DATA EXCERPTS:
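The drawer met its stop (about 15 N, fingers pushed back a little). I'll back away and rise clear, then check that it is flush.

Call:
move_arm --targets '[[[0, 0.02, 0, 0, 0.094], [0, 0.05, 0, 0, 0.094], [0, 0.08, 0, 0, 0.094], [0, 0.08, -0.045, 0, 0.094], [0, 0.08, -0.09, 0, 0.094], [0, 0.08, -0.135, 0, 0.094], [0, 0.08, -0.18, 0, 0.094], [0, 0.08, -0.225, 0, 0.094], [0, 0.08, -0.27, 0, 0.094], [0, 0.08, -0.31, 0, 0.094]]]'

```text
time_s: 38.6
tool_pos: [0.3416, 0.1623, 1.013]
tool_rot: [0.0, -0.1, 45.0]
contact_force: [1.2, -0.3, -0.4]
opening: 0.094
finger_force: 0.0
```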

---

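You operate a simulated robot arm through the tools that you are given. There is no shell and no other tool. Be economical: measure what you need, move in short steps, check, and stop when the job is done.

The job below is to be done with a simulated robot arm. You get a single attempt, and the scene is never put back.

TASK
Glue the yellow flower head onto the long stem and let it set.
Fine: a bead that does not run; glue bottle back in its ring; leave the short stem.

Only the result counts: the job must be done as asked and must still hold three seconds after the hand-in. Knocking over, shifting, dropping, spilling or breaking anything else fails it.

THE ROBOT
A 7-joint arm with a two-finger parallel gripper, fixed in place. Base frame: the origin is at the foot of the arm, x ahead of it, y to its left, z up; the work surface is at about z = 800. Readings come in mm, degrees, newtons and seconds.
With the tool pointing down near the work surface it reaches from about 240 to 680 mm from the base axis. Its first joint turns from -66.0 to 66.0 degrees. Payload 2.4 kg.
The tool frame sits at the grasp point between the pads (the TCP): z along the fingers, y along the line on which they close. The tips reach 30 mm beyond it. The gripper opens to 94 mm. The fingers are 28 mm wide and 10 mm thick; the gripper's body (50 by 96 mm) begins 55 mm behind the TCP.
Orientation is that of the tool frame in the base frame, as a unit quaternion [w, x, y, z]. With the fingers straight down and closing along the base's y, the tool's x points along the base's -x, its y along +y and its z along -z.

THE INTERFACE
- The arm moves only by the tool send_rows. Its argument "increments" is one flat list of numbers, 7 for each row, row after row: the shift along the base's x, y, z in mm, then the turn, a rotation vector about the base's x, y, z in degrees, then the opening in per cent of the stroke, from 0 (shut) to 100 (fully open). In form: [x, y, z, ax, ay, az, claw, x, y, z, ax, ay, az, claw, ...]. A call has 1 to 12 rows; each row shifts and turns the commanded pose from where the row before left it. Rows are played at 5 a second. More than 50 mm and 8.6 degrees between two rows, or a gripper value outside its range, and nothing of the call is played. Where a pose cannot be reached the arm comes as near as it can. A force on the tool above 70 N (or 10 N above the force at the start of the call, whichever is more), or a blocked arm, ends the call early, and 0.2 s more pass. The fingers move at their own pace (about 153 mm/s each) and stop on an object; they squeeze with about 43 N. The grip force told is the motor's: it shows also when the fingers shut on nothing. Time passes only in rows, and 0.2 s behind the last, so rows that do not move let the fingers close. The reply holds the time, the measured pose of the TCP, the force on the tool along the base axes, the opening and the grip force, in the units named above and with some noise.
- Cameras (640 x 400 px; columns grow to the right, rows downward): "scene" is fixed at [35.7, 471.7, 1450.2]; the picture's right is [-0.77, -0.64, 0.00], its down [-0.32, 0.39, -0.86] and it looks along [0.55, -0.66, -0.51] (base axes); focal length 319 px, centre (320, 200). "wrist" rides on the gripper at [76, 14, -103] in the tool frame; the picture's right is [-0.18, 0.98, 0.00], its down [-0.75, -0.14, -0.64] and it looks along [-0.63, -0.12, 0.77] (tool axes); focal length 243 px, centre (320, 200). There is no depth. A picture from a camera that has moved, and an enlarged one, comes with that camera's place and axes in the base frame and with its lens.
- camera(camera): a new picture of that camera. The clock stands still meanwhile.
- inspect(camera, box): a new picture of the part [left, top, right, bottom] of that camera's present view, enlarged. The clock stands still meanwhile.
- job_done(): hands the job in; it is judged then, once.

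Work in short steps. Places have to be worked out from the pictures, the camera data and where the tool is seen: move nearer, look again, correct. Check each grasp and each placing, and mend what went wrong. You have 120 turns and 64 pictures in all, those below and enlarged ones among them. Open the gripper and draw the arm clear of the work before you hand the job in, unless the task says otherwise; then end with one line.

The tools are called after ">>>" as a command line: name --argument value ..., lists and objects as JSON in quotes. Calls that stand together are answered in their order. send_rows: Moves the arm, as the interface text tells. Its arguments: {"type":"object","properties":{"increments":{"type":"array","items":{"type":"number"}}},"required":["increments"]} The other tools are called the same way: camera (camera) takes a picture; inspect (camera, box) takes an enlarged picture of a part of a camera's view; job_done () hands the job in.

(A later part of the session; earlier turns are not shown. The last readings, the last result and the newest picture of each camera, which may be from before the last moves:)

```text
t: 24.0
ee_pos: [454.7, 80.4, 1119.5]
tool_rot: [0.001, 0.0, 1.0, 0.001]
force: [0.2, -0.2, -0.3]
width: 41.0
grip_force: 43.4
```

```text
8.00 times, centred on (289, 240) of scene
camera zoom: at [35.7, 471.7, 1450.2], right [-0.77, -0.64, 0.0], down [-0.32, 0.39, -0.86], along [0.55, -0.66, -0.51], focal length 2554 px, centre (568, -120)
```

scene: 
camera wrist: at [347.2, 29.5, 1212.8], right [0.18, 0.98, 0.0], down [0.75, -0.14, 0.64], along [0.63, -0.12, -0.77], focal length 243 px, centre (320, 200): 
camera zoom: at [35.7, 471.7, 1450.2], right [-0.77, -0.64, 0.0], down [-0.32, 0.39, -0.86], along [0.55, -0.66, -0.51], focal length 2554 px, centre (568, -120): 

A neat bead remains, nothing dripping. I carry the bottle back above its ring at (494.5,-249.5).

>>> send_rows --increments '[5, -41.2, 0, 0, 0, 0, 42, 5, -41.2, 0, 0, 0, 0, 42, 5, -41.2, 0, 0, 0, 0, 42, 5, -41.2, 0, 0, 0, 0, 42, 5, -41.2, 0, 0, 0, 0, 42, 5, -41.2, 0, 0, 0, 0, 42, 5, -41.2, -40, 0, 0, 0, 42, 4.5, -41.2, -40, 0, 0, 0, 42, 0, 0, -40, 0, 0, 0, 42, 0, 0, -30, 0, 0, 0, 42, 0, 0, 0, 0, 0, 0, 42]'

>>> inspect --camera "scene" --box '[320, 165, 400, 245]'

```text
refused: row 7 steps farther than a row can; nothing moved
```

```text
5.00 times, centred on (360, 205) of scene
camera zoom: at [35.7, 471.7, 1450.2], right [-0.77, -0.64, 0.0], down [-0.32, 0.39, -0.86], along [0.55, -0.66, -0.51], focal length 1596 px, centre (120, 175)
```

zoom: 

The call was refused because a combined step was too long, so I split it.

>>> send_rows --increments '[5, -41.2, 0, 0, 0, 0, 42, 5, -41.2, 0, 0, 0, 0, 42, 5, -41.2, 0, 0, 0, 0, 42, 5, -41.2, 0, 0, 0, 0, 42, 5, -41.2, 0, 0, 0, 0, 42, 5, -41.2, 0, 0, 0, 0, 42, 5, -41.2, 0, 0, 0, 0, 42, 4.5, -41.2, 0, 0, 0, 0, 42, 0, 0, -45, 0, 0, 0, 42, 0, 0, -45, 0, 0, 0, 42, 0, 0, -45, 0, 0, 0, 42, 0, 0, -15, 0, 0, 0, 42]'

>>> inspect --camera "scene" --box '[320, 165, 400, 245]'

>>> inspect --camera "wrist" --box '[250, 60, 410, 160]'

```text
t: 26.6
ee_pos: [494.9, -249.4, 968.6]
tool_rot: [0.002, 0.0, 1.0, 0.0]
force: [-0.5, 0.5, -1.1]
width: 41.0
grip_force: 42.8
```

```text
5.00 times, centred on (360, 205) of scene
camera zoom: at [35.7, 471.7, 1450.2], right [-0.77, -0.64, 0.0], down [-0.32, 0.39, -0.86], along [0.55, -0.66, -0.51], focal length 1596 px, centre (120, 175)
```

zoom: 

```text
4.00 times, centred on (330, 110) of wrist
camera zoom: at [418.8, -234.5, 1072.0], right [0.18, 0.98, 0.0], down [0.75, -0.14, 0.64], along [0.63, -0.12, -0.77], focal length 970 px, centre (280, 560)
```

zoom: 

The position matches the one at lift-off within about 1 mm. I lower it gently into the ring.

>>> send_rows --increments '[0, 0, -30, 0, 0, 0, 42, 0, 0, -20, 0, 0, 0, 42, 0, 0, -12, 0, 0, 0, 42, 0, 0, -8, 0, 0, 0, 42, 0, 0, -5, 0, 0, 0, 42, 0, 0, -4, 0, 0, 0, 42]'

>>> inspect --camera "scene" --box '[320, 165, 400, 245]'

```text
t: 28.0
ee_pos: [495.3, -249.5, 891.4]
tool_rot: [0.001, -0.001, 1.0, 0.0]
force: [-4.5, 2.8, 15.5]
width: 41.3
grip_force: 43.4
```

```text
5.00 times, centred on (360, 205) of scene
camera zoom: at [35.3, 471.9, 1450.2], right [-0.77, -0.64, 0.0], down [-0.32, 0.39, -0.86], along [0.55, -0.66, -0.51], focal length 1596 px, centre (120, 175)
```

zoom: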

PASSAGE TO READ:
Published in 2002 Projects implemented as part of the Clean Development Mechanism (CDM) of the Kyoto Protocol will have the dual mandate of mitigating greenhouse gas emissions and contributing to sustainable development. Basic agreement on core elements was reached in 2001, including the decision to allow afforestation and reforestation projects. However, it is not yet clear what rules will address social concerns. Many types of projects could potentially contribute to local livelihoods and ecosystem restoration, as well as to carbon emission offsets, including those using natural forest regeneration, agroforests, improved forest fallows and agroforestry. Averted deforestation projects with multiple-use forestry, thought not eligible in the first CDM period, could be reconsidered in the future. Such projects can be designed to rigorously meet CDM criteria for carbon impact, additionality, leakage and duration. If suitable targeted, they can be cost-effective for investors in terms of production costs.

WORK TO COMPLETE: Could you carry on with the passage to read from where it ends?

EXERCISE RESULT:
Some, however, may have higher transaction costs. Proactive efforts are needed to enable community-based CDM forestry projects and local land uses to compete effectively in carbon trading markets with project managed by large-scale operators. The CDM should require mandatory social impact assessments, harmonise the CDM with socail principles of other global conventions, promote measures to reduce transaction costs and explicitly include assisted natural regeneration and forest rehabilitation in the definitionof afforestation and reforestation. Most developing countries will require policy action to establish the enabling conditions for forest carbon projects to contribute on a large scale to local livelihoods, integrate CDM projects within national development frameworks, attract investors, establish social criteria, secure local rights and promote support services for local people. Cost-effective project design requires attention to local participation, transparency, suitable compensation mechanisms, strategies to reduce transaction costs and risks and extend the scale of projects, and to enhance profitability of land uses.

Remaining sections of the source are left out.